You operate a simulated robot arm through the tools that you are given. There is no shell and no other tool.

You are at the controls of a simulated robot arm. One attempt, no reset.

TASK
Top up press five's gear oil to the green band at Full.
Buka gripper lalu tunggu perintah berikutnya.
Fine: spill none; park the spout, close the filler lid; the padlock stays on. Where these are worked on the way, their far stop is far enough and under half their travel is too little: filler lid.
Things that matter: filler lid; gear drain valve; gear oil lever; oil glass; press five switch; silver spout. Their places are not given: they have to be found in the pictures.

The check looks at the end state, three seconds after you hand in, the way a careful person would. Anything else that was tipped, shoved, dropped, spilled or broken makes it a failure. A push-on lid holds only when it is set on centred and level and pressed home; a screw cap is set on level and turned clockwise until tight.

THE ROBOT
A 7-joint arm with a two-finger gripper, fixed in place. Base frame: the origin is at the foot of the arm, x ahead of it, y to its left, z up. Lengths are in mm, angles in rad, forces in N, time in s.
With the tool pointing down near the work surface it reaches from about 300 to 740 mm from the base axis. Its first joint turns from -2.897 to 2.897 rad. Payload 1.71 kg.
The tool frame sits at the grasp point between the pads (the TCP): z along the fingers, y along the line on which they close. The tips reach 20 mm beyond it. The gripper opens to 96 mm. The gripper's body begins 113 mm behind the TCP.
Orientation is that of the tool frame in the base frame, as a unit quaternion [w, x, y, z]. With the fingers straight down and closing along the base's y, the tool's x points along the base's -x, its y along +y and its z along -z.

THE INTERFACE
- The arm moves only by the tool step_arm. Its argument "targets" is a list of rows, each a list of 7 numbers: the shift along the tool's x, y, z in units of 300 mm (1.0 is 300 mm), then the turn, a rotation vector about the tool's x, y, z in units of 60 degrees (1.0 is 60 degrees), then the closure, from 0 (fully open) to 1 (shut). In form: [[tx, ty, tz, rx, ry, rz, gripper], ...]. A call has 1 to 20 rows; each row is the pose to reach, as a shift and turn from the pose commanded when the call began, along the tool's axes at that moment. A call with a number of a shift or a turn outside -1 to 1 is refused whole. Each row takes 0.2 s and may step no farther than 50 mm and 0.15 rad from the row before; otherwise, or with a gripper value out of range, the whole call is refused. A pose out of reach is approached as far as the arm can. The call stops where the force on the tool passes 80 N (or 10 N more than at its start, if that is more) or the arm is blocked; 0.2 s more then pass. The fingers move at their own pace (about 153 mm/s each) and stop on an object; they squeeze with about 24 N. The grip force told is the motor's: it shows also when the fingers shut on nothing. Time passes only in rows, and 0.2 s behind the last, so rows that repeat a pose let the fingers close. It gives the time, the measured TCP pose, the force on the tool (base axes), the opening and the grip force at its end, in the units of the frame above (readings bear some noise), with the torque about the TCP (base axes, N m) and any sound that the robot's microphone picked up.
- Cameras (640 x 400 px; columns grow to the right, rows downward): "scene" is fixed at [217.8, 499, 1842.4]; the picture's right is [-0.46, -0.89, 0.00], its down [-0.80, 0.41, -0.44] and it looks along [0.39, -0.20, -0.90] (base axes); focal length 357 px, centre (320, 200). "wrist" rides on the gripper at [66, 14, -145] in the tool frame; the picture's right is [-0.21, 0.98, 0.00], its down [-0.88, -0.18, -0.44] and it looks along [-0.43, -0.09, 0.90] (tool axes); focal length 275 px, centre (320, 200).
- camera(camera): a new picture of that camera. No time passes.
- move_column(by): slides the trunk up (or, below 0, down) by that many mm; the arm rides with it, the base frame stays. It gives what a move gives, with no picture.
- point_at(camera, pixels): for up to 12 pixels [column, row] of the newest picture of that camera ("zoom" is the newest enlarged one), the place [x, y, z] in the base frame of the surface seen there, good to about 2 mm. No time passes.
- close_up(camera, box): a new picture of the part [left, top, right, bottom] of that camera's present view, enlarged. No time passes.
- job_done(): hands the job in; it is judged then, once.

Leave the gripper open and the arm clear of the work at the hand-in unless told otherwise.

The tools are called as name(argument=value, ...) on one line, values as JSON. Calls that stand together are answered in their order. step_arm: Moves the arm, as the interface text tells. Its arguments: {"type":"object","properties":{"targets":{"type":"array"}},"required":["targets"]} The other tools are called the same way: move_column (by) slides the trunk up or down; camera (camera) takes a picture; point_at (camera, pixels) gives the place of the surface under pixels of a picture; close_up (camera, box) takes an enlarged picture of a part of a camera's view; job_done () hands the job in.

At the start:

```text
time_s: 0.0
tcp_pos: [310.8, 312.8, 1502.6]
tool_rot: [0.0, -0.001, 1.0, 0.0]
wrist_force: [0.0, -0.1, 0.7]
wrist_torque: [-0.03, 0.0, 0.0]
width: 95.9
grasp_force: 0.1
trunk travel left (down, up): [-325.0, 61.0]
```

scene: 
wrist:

◆ YOUR OBJECTIVE:
Repeat the material above in full, keeping every word. The answer is a JSON array that holds each line as a string and skips blank lines.

◆ FULL OUTPUT:
[
  "You operate a simulated robot arm through the tools that you are given. There is no shell and no other tool.",
  "You are at the controls of a simulated robot arm. One attempt, no reset.",
  "TASK",
  "Top up press five's gear oil to the green band at Full.",
  "Buka gripper lalu tunggu perintah berikutnya.",
  "Fine: spill none; park the spout, close the filler lid; the padlock stays on. Where these are worked on the way, their far stop is far enough and under half their travel is too little: filler lid.",
  "Things that matter: filler lid; gear drain valve; gear oil lever; oil glass; press five switch; silver spout. Their places are not given: they have to be found in the pictures.",
  "The check looks at the end state, three seconds after you hand in, the way a careful person would. Anything else that was tipped, shoved, dropped, spilled or broken makes it a failure. A push-on lid holds only when it is set on centred and level and pressed home; a screw cap is set on level and turned clockwise until tight.",
  "THE ROBOT",
  "A 7-joint arm with a two-finger gripper, fixed in place. Base frame: the origin is at the foot of the arm, x ahead of it, y to its left, z up. Lengths are in mm, angles in rad, forces in N, time in s.",
  "With the tool pointing down near the work surface it reaches from about 300 to 740 mm from the base axis. Its first joint turns from -2.897 to 2.897 rad. Payload 1.71 kg.",
  "The tool frame sits at the grasp point between the pads (the TCP): z along the fingers, y along the line on which they close. The tips reach 20 mm beyond it. The gripper opens to 96 mm. The gripper's body begins 113 mm behind the TCP.",
  "Orientation is that of the tool frame in the base frame, as a unit quaternion [w, x, y, z]. With the fingers straight down and closing along the base's y, the tool's x points along the base's -x, its y along +y and its z along -z.",
  "THE INTERFACE",
  "- The arm moves only by the tool step_arm. Its argument \"targets\" is a list of rows, each a list of 7 numbers: the shift along the tool's x, y, z in units of 300 mm (1.0 is 300 mm), then the turn, a rotation vector about the tool's x, y, z in units of 60 degrees (1.0 is 60 degrees), then the closure, from 0 (fully open) to 1 (shut). In form: [[tx, ty, tz, rx, ry, rz, gripper], ...]. A call has 1 to 20 rows; each row is the pose to reach, as a shift and turn from the pose commanded when the call began, along the tool's axes at that moment. A call with a number of a shift or a turn outside -1 to 1 is refused whole. Each row takes 0.2 s and may step no farther than 50 mm and 0.15 rad from the row before; otherwise, or with a gripper value out of range, the whole call is refused. A pose out of reach is approached as far as the arm can. The call stops where the force on the tool passes 80 N (or 10 N more than at its start, if that is more) or the arm is blocked; 0.2 s more then pass. The fingers move at their own pace (about 153 mm/s each) and stop on an object; they squeeze with about 24 N. The grip force told is the motor's: it shows also when the fingers shut on nothing. Time passes only in rows, and 0.2 s behind the last, so rows that repeat a pose let the fingers close. It gives the time, the measured TCP pose, the force on the tool (base axes), the opening and the grip force at its end, in the units of the frame above (readings bear some noise), with the torque about the TCP (base axes, N m) and any sound that the robot's microphone picked up.",
  "- Cameras (640 x 400 px; columns grow to the right, rows downward): \"scene\" is fixed at [217.8, 499, 1842.4]; the picture's right is [-0.46, -0.89, 0.00], its down [-0.80, 0.41, -0.44] and it looks along [0.39, -0.20, -0.90] (base axes); focal length 357 px, centre (320, 200). \"wrist\" rides on the gripper at [66, 14, -145] in the tool frame; the picture's right is [-0.21, 0.98, 0.00], its down [-0.88, -0.18, -0.44] and it looks along [-0.43, -0.09, 0.90] (tool axes); focal length 275 px, centre (320, 200).",
  "- camera(camera): a new picture of that camera. No time passes.",
  "- move_column(by): slides the trunk up (or, below 0, down) by that many mm; the arm rides with it, the base frame stays. It gives what a move gives, with no picture.",
  "- point_at(camera, pixels): for up to 12 pixels [column, row] of the newest picture of that camera (\"zoom\" is the newest enlarged one), the place [x, y, z] in the base frame of the surface seen there, good to about 2 mm. No time passes.",
  "- close_up(camera, box): a new picture of the part [left, top, right, bottom] of that camera's present view, enlarged. No time passes.",
  "- job_done(): hands the job in; it is judged then, once.",
  "Leave the gripper open and the arm clear of the work at the hand-in unless told otherwise.",
  "The tools are called as name(argument=value, ...) on one line, values as JSON. Calls that stand together are answered in their order. step_arm: Moves the arm, as the interface text tells. Its arguments: {\"type\":\"object\",\"properties\":{\"targets\":{\"type\":\"array\"}},\"required\":[\"targets\"]} The other tools are called the same way: move_column (by) slides the trunk up or down; camera (camera) takes a picture; point_at (camera, pixels) gives the place of the surface under pixels of a picture; close_up (camera, box) takes an enlarged picture of a part of a camera's view; job_done () hands the job in.",
  "At the start:",
  "```text",
  "time_s: 0.0",
  "tcp_pos: [310.8, 312.8, 1502.6]",
  "tool_rot: [0.0, -0.001, 1.0, 0.0]",
  "wrist_force: [0.0, -0.1, 0.7]",
  "wrist_torque: [-0.03, 0.0, 0.0]",
  "width: 95.9",
  "grasp_force: 0.1",
  "trunk travel left (down, up): [-325.0, 61.0]",
  "```",
  "scene: ",
  "wrist:"
]